Venice was always home to orders of knights, in many cases related to the Crusades. Templar, Teutonic and Malta Knights were therefore a fundamental part of the social fabric.
Today almost nothing remains of this ancient medieval world, but there are still the Knights of Malta. This order was founded with the name of the Knights of the Order of the Hospital of St. John of Jerusalem in the first half of the 11th century. With the fall of Jerusalem they fled to Rhodes and then in Malta at the beginning of '500, and were expelled from here by Napoleon in 1798.
The Knights of the Order of St. John have been recorded since 1263 in Venice, a city where this community later received by the Venice Republic the ownership of some buildings and land that had been owned by the Templars, recently suppressed. Their headquarters consisted of a convent, a church dedicated for years to St. John the Baptist and a hospital and a barracks (they were a military order).
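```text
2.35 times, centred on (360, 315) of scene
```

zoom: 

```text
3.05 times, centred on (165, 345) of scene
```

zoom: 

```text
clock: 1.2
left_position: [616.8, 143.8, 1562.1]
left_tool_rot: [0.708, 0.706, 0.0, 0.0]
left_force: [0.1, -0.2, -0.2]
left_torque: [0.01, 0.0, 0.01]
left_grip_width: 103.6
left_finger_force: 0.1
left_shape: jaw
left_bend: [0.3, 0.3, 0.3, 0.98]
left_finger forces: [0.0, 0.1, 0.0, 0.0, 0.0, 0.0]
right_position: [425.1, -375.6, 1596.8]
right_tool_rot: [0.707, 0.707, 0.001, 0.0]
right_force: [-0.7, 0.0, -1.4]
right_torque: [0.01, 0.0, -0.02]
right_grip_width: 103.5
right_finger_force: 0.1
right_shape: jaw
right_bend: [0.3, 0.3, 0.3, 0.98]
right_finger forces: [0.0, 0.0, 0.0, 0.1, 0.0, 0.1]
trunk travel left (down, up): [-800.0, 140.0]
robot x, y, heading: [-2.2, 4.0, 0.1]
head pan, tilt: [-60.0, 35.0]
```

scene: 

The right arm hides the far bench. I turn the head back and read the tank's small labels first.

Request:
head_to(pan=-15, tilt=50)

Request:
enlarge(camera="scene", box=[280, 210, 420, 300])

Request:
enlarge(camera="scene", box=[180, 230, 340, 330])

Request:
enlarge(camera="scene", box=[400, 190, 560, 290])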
After the fall of the Republic, in 1806, the palace and the church were confiscated by the State; in 1841 the Austrian Emperor returned to the Order the Church and the Convent and today the Knights of Malta still carry out here activities of assistance and philanthropy.
In the old hospital dedicated to St. Catherine, fourteenth century frescoes with stories of the Saint were found and the church was refurbished with altars from the demolished church of St Geminiano; the main altar houses a canvas from the Bellini School depicting the Baptism of Christ.